BAG (Urteil vom 13.11.2012; Aktenzeichen 3 AZR 444/10)

 

Tenor

Das Urteil des Arbeitsgerichts T. vom 28.01.2008 – 3 Ca 2330/06 – wird abgeändert.

Es wird festgestellt, dass der von der Beklagten mit Schreiben vom 14.11.2005 erklärte Widerruf der Anwartschaft auf Versorgungsleistungen aus dem Vertrag über die Pensionszusage zugunsten des Klägers vom 01.01.1985 unwirksam ist.

Die Kosten des Rechtsstreits trägt die Beklagte.

Die Revision wird zugelassen.

 

Tatbestand

Die Parteien streiten darüber, ob die Beklagte verpflichtet ist, dem Kläger aufgrund einer Versorgungszusage der Rechtsvorgängerin der Beklagten eine Betriebsrente zu zahlen.

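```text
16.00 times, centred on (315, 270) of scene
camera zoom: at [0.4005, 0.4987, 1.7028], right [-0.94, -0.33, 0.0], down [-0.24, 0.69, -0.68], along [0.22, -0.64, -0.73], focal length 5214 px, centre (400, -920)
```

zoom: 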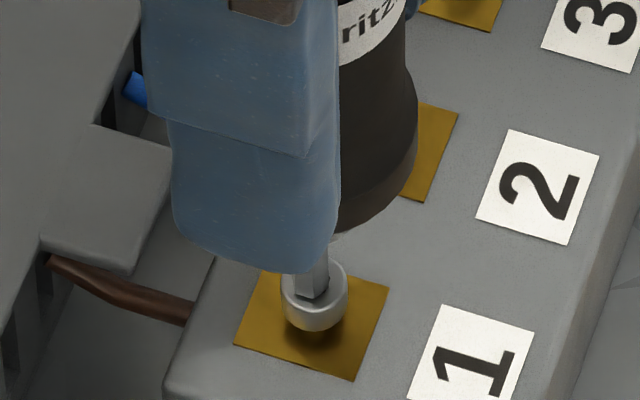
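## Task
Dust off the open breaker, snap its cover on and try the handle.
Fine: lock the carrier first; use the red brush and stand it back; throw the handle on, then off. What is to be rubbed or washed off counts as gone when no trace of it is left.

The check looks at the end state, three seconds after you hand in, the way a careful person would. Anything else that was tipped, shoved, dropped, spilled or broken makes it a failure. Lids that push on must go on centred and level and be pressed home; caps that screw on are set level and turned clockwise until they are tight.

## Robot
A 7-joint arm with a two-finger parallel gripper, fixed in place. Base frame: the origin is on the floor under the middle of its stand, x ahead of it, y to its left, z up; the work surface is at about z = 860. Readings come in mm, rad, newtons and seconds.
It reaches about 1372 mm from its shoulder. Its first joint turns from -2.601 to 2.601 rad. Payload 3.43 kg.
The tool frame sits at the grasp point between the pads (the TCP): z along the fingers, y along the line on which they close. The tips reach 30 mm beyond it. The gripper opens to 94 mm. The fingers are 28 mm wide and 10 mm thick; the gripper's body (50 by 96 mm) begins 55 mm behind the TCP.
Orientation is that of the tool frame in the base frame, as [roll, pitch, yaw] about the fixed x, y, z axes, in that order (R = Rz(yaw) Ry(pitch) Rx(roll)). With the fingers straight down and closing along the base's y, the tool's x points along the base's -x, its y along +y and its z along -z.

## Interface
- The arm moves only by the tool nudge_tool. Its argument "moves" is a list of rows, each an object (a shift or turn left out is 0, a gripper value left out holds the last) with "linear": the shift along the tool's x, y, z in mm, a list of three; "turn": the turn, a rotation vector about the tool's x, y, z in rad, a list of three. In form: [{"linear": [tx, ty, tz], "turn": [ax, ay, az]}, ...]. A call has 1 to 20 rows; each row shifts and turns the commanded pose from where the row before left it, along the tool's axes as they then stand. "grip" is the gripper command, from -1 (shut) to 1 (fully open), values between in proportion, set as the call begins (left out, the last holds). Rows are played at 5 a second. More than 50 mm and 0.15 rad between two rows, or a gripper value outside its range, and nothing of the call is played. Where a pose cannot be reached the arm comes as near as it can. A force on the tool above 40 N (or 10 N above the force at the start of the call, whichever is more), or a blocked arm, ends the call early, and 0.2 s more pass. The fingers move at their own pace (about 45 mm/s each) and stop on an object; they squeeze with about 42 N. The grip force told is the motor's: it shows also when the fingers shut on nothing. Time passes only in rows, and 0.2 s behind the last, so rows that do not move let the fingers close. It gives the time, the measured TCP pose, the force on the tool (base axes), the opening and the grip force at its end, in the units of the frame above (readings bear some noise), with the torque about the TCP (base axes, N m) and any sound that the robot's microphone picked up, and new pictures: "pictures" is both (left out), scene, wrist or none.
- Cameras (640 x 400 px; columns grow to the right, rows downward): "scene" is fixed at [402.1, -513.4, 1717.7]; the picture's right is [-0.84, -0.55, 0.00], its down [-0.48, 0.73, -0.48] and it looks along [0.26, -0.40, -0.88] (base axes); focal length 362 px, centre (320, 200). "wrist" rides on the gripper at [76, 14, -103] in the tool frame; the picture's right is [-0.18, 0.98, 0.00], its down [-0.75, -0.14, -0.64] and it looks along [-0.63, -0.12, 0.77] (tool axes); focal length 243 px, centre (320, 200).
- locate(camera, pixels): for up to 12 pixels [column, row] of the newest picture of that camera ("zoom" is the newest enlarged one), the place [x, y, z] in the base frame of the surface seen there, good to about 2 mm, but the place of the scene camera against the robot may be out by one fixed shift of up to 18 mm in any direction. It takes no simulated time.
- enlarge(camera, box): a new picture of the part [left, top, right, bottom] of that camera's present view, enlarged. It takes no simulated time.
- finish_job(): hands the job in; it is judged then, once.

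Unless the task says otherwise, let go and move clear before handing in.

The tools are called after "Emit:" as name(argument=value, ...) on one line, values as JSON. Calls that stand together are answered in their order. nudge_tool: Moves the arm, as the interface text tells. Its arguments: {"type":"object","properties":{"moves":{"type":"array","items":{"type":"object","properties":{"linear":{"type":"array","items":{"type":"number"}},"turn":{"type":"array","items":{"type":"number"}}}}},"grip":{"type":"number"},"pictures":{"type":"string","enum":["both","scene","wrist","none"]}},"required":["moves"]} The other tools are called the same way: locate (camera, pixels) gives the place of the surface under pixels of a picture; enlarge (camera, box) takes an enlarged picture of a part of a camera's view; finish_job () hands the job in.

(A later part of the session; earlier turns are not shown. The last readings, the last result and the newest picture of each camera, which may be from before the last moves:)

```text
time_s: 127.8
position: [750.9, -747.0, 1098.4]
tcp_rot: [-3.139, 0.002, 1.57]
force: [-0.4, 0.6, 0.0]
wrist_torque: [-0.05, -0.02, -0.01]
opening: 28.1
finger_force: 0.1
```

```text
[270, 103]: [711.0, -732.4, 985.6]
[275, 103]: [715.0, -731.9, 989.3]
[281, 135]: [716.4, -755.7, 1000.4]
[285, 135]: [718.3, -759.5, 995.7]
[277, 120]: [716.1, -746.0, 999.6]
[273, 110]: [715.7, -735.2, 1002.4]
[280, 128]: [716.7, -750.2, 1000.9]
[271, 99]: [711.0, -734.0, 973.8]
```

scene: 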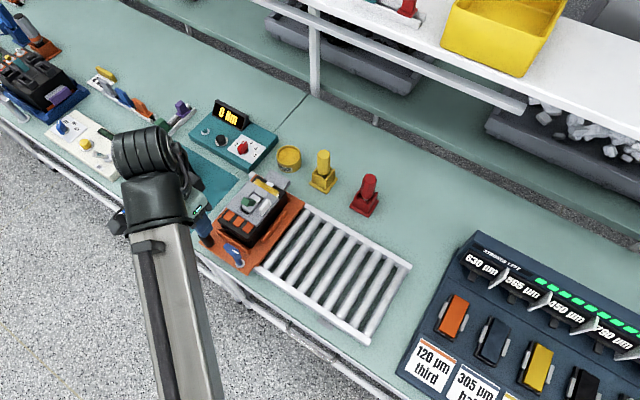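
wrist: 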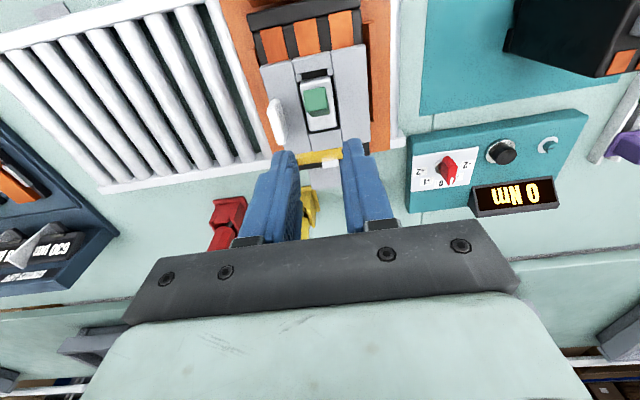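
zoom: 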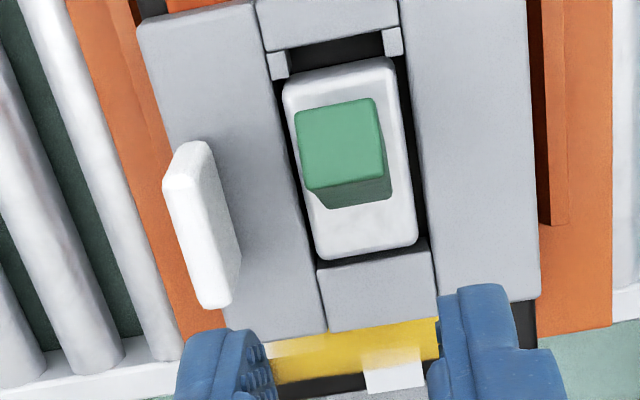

Der Kläger ist am 25.12.1946 geboren. Er wurde zum 01.01.1973 von der N1. Marketing GmbH in L. (später N1. GmbH) als Leiter des Kundendienstes Deutschland eingestellt. Mit Wirkung vom 29.10.1975 wurde ihm Prokura erteilt. Seit dem 01.09.1982 war er als Technischer Direktor Deutschland auch Mitglied der Geschäftsleitung. Zum 01.01.1989 wurde sein Verantwortungsbereich um den Bereich Logistik (Lager und Versand) vergrößert. Anfang 1991 wurde die S. L1. GmbH & Co. KG, T. in den Konzern integriert, dem die N1. GmbH angehörte. Der Kläger übernahm zusätzlich die Leitung des Kundendienstes dieses Unternehmens in T. 1997 verlagerte die N1. GmbH ihren Sitz von L. nach T. Sie wurde 1999 mit der L1. GmbH & Co. KG verschmolzen und in L1. GmbH, die Beklagte, umbenannt. Seit dem 28.03.2000 war der Kläger nicht mehr verantwortlich für den Bereich Technik, ab Februar 2001 wurde er freigestellt. Das Arbeitsverhältnis endete am 31.12.2001.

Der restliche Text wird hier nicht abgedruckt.